Rebecca Jean Emigh published «The Unmaking of Markets» in Vectors 1.1 (2005), where she develops two new kinds of visual arguments: Composites and simulations.
As the page loads, rather small for modern screens at what I guess is 800×600 pixels, its visual elements fade in one by the other. Behind the title screen is a facsimile of a manuscript. To the left is a stack of four pairs of icons, to the right photos of tuscan hills and a field, and the text «click to begin».
Wherever I click, I get to a screen with the number «2», and arrows to the right and left indicating «next» and «previous». A few lines of text accompany a large image. When I move my mouse towards the «next» arrow, I realize that a graphic overview becomes visible on rollover. It is difficult to understand, however.
References are highlighted in blue to indicate hyperlinks the first second a page is visible, then the highlight fades. The hyperlink produces an inline full reference on rollover.
Text pages are illustrated with historical documents and paintings. At page 5 and 6 the author describes how she and her designer mimicked the geometric and perspectival style of rennaisance paintings, and it becomes clear why these paintings were chosen as illustrations.
«The Unmaking of Markets» has a linear structure in six parts:
1. Introduction to microhistory through composite visuals: screens 2-8.
2. The undevelopment of Capitalism is a section presenting the research question: what happens when a more developed and a less developed market converge, and a summary of the conclusion. Screens 9-11.
3. Screens 12-14 is about the methods used.
4. Composites: Castelnuovo is the focus of the first composite, Santa Maria a Spugnole the other, forming examples of two different landholding regimes in Italy in the 16th century.

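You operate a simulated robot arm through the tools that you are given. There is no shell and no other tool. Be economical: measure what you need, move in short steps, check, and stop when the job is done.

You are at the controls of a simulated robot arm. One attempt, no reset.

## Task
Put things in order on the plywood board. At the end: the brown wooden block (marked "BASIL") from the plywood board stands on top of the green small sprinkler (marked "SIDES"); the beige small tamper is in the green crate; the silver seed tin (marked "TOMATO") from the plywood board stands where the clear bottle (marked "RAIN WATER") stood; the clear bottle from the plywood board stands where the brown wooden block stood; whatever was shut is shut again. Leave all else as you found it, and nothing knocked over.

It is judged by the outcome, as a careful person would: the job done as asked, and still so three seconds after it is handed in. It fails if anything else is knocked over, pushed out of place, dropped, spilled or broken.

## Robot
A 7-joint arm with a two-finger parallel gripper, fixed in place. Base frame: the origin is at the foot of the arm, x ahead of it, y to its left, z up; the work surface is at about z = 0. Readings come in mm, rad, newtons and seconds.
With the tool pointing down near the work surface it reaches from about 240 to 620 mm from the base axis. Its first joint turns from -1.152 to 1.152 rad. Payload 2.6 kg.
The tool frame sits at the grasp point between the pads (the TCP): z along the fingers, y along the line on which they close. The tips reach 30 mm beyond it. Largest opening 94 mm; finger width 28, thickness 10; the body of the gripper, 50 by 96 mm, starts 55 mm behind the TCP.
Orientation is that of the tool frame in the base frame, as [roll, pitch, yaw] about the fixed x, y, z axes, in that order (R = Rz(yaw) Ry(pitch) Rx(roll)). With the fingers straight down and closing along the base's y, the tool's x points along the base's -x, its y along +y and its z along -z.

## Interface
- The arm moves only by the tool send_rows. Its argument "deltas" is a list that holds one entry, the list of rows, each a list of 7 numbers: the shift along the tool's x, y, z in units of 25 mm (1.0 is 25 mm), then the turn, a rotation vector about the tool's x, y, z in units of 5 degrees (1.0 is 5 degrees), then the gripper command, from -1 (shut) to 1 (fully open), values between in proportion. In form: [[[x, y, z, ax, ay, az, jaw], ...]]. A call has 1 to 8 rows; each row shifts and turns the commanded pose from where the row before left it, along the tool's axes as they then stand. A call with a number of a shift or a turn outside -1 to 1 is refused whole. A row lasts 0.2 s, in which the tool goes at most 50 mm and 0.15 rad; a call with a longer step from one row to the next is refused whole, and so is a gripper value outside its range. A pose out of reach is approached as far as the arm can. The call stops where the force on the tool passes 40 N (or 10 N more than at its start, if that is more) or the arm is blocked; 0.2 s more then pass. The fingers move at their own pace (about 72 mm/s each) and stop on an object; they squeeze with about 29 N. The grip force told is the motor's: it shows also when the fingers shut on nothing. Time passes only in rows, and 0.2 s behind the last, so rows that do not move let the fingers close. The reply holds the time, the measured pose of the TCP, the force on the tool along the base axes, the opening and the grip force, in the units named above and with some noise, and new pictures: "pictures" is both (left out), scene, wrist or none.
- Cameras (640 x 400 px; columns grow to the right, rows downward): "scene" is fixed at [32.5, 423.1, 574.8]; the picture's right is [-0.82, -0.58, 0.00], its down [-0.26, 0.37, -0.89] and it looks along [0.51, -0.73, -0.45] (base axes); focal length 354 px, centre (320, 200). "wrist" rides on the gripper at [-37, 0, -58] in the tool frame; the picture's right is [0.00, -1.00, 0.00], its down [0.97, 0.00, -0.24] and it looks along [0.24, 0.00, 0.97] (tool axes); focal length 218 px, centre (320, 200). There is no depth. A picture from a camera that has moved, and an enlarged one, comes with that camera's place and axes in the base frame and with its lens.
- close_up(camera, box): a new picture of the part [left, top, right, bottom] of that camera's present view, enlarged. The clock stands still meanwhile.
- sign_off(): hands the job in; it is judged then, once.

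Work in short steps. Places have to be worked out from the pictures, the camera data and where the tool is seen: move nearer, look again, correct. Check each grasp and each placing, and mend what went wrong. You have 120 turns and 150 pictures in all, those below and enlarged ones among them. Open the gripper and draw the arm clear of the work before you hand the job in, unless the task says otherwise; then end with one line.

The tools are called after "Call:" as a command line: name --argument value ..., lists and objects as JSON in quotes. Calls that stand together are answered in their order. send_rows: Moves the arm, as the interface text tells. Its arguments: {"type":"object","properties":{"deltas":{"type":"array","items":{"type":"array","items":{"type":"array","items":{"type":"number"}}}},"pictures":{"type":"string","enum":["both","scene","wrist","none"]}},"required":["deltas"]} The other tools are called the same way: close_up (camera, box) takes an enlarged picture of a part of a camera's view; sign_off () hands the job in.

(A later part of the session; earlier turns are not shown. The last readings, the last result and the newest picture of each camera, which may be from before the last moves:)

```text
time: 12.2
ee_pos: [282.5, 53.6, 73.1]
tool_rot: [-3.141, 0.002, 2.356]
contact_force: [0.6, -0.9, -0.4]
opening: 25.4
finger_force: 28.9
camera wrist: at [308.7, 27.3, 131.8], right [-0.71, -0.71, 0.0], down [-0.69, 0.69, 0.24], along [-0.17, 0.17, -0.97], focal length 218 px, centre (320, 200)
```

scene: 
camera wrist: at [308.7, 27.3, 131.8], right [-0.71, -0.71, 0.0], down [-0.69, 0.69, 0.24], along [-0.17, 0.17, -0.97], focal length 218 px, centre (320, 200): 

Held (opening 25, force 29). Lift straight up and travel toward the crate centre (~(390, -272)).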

The visual covers a little more than half of the screen, and stays unchanged for 10 pages of written text. As this is a historical argument, 16th-century manuscripts are cited as evidence. Some of these can be displayed by clicking hyperlinks.
The composite itself is a landscape where small figures cut out of old paintings appear and disappear. When one is clicked, a text balloon explains what the figure symbolizes, i.e., a kind of crop or the kinds of tools availble. When the balloon is clicked, the original image the figure is cut out of is shown, and if clicked again, its pictographic reference is stated.
5. A page of text introduces the simulations, which then follows as two grids of different colored squares. They are quite abstract, and I have many questions. Why are there fewer farmers in the sharecropping simulation? What is the time scale? Why are there only debts and no profits? And most importantly: What is the documentation at the base of these simulations?
6. A short evaluation of the composites and simualtions.
I find I am more interested in the historical documentation of the running text than in the composites. It provides more detail and a deeper understanding, especially when arguments are tied to historical documents. This thorough documentation is lacking in the composites, where, when I click a part of the image, it is the source of the imagery that is given, and not the documentation of the economic fact.
The two different composites do not bring out the differences of the different markets. It is only when I read the article text I understand the point. Even more difficult to understand are the simiulations, as there are no scales of referance to explain the magnitude of the transactions going on. This is acknowledged by the author in the final section of the essay.
Visually rich and elegant, and well written, the essay is a pleasure to read, and the navigational tools are very smart. If the compostites and simulations weren’t as effecitve as hoped, the essay demonstrates the power of including historical documents inside a research report.